9.2 Reactive and Hot Ground
Reactive or hot ground — including sulfide-rich formations, geothermal zones, and chemically active ore bodies — represents an extreme hazard for loaded blast holes. Spontaneous heating, premature detonation, explosive degradation, and toxic gas generation are all documented risks. Conservative management requires continuous temperature monitoring, remote inspection, extended exclusion zones, and re-entry only with explicit authorization from the blasting supervisor. Standard waiting periods are insufficient; site-specific protocols based on ongoing monitoring data are required.
9.3 Fume Clearance
Even after a waiting period has elapsed, re-entry may remain unsafe due to toxic blast gases. NOx, carbon monoxide, and ammonia reaction products can accumulate in and around the blast area, particularly in confined or low-wind conditions. Re-entry should occur only after the dust has cleared, fume concentrations have been confirmed to be acceptable by air monitoring, visibility has been restored, and ventilation systems have been verified as operational. No waiting period alone satisfies the fume clearance requirement.
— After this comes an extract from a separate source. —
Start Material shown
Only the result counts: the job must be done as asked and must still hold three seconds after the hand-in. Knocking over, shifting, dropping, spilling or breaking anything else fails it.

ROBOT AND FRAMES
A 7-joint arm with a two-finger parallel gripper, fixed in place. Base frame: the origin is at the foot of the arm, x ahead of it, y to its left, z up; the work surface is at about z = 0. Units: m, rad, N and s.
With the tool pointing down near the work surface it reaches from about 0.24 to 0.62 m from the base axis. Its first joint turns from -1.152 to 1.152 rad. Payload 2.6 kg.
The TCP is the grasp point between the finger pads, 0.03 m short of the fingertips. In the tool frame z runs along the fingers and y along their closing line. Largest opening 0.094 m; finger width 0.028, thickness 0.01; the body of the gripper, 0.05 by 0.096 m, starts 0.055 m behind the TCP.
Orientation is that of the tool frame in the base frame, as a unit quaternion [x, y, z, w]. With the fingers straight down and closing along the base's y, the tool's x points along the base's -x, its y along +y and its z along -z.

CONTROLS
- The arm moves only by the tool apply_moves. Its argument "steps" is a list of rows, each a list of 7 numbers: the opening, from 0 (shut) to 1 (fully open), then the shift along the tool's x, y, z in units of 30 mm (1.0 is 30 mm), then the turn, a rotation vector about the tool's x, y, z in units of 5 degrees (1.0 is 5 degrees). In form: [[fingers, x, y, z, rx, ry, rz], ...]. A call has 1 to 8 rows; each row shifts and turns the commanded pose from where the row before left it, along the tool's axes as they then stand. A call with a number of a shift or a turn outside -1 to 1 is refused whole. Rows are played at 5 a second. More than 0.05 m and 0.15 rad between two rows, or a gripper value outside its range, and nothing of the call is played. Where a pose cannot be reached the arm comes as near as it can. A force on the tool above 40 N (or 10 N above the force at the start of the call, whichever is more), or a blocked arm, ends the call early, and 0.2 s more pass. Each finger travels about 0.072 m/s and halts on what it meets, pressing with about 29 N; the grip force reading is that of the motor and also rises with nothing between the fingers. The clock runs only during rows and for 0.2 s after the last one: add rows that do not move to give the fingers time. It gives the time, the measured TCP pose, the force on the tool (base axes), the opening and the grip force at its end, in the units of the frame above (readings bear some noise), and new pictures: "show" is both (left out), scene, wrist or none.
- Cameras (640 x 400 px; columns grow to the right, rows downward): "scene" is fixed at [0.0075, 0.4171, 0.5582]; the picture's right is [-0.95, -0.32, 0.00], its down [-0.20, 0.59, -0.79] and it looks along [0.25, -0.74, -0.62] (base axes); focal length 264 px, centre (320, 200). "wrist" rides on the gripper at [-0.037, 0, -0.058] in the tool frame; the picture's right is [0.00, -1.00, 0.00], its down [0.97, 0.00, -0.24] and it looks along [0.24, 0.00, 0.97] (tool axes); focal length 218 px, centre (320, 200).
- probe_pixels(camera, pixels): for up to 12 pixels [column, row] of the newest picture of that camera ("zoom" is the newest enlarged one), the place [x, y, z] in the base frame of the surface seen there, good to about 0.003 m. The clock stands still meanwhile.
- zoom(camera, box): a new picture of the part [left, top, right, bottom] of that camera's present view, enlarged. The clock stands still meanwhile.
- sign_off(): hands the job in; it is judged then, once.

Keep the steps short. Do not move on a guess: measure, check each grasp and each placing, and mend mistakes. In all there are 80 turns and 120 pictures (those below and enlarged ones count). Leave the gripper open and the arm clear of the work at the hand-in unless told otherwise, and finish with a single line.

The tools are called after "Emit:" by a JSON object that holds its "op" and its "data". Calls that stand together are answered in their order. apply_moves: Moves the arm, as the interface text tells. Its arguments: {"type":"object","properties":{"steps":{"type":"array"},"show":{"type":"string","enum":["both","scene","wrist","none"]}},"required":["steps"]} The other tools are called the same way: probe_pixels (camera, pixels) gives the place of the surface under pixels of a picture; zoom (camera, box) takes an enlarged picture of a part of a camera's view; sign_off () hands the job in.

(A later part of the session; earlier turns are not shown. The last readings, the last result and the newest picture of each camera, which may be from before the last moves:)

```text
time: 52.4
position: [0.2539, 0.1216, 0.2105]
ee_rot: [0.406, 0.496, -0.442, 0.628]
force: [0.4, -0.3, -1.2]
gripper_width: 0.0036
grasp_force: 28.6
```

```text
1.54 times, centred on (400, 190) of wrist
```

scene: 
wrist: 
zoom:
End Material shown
10. PETS / PEG Conservative Guidance
|
Scenario |
Recommended Minimum Wait | Notes |
|
Surface blasting (general) |
60 minutes |
Treat as minimum; adjust upward for site conditions |
|
Safety fuse systems |
1-2 hours |
Theoretical burn calculations are an insufficient justification for early re-entry |
|
Electrical storm/lightning |
Suspend operations |
Do not resume until the storm has fully cleared and 30 minutes have elapsed since the last strike |
| Unknown or ambiguous misfire | Extended; supervisor authorization required |
Treat every unexplained delay as a live explosive hazard |
11. Recommended and Prohibited Practices
11.1 Recommended Practices
- Secure and isolate the blast area immediately following any suspected misfire
- Maintain accurate blast records, timing logs, and hole-by-hole firing confirmation
- Deploy remote inspection methods — drone surveys, blast mapping, electronic tracking — wherever practicable
- Clearly mark all suspected misfire locations with durable, visible indicators
- Notify all affected personnel and supervisors without delay
- Follow IME guidance and manufacturer instructions precisely
- Re-prime and re-fire misfires only under the direct supervision of a qualified blasting professional
11.2 Prohibited Practices
- Digging or drilling directly into a suspected misfire location
- Pulling on the detonator wires or the shock tube following a misfire
- Allowing production pressure to override safety protocols or waiting periods
- Assuming a charge is inert because no detonation was observed
- Leaving misfires undocumented or unmarked
- Using metal tools in proximity to exposed or suspected explosive charges
Final Safety Principle
Production can always wait. A delayed detonation gives no second warning. The safest blaster is the one willing to wait longer than everyone else.